▶ **Passage**
More than two hours of discussion wasn’t enough Wednesday for the County Council to decide whether council members could give nonprofits money from their district contingency funds.
The contingency fund, amounting to $98,877 per council member, was originally intended for council members to work with county departments to pay for projects that are needed but might have been overlooked in the annual budget. But nonprofits often asked council members for donations from it, leading Hilo Councilman Dennis Onishi to sponsor Bill 90 to bar donations to nonprofits.
The county contributes $1.5 million annually to nonprofits through a separate competitive program that increases accountability, Onishi said. He said that fund could be increased next year if there is a need for more money. County code requires at least $1 million be allocated annually for nonprofits.
“There is an avenue for nonprofits to get grants,” Onishi said. “Because they don’t get that, then they’re going to come here.”

▶ **Given information**
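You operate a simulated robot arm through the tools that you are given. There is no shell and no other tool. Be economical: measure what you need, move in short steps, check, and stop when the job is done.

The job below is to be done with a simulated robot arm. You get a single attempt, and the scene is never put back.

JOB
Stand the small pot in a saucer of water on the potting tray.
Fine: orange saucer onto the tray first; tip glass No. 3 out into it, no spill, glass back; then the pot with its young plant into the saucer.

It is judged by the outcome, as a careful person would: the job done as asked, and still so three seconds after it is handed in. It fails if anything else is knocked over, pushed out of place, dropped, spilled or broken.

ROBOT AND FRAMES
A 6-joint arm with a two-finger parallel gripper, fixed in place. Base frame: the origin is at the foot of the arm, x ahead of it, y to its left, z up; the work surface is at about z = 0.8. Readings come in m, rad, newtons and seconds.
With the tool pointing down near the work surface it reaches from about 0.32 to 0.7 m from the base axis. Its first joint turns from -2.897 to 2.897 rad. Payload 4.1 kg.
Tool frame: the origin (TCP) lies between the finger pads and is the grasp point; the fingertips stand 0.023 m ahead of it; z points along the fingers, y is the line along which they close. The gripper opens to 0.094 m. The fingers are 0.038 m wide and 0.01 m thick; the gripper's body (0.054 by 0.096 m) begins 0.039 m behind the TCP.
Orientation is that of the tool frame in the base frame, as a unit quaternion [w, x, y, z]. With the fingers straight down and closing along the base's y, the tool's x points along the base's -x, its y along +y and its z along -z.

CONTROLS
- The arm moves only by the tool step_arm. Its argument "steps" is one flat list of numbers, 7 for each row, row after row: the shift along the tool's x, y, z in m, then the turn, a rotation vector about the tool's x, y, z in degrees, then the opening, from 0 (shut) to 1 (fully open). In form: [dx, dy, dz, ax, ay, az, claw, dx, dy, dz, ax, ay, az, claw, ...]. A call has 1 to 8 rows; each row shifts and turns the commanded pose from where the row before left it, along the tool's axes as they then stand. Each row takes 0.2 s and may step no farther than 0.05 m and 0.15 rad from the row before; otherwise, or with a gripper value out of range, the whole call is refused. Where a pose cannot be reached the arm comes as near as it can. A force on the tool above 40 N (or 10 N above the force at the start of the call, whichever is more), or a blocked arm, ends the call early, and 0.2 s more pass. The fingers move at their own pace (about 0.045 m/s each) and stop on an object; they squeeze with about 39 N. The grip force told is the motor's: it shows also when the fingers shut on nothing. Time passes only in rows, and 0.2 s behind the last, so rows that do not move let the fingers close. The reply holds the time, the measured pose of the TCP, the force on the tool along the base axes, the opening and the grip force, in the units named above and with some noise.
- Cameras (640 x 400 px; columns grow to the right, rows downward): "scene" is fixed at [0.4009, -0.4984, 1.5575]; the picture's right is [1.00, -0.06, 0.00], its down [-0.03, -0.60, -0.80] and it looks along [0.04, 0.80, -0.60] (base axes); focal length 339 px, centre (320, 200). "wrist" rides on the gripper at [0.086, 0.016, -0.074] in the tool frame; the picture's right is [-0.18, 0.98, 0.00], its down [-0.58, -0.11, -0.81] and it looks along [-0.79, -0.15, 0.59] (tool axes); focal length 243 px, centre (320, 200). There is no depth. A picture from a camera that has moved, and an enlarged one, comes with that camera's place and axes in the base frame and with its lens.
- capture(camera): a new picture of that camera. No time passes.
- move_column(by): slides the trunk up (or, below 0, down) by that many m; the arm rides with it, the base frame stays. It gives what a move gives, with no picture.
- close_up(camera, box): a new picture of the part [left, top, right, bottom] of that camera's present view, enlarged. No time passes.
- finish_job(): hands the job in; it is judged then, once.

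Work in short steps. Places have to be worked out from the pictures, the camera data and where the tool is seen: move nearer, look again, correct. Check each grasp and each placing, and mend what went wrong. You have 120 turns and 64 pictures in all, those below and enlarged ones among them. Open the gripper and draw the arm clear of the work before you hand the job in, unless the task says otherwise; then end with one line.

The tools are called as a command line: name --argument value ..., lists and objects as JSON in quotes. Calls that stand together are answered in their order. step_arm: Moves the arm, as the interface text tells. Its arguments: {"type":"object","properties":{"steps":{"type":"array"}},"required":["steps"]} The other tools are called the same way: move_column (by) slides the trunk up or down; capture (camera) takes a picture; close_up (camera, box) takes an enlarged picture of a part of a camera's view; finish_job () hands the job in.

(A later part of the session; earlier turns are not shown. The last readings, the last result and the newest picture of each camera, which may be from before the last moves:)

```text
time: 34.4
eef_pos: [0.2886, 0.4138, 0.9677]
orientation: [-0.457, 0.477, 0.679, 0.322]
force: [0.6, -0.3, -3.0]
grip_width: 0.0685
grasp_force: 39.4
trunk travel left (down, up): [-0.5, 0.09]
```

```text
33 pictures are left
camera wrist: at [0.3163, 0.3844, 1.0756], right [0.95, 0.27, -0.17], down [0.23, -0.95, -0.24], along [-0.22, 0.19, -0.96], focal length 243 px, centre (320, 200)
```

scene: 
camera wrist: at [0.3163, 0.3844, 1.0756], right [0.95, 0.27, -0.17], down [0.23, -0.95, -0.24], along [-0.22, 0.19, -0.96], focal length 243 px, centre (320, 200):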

▶ **Stated exercise 1**
Repeat the span of the passage whose first words are "The contingency fund, amounting" and whose last words are "donations to nonprofits.".
▶ **Stated exercise 2**
Write the next part of the passage, the one that starts with "More than two".

▶ **Written reply 1**
The contingency fund, amounting to $98,877 per council member, was originally intended for council members to work with county departments to pay for projects that are needed but might have been overlooked in the annual budget. But nonprofits often asked council members for donations from it, leading Hilo Councilman Dennis Onishi to sponsor Bill 90 to bar donations to nonprofits.

▶ **Written reply 2**
But council members, after posing a series of hypothetical situations to figure out what would be allowed under the bill, ultimately voted 6-3 to postpone the bill until they could understand it better.
“The only thing that is clear, is it’s not clear,” said Council Chairman J Yoshimoto, who voted for the postponement.
Spending from the contingency funds has to be approved by the department and also the County Council. Examples of projects from the contingency fund include volleyball nets, scoreboards, speed bumps and overtime for police for speed traps, Onishi said.
But some council members said the bill tries to micromanage their offices and limits their ability to help. Nonprofits provide services the county doesn’t, such as dental clinics and other health services under state jurisdiction, they said.
“We’ve been given a certain amount of money for our district to help the people in our district,” said South Kona/Ka‘u Councilwoman Brenda Ford. “This bill prevents me from helping the most needy in my district.”
Other council members worried about a lack of oversight.
“I am looking for a proper protocol for accountability,” said Puna Councilman Greggor Ilagan. “We already have the nonprofit funding process. … I want to make sure it is all accounted for.”
But Kohala Councilwoman Margaret Wille, who unsuccessfully tried to amend the bill, said the council provides the oversight and accountability because the entire council has to vote on each member’s proposed use of the funds.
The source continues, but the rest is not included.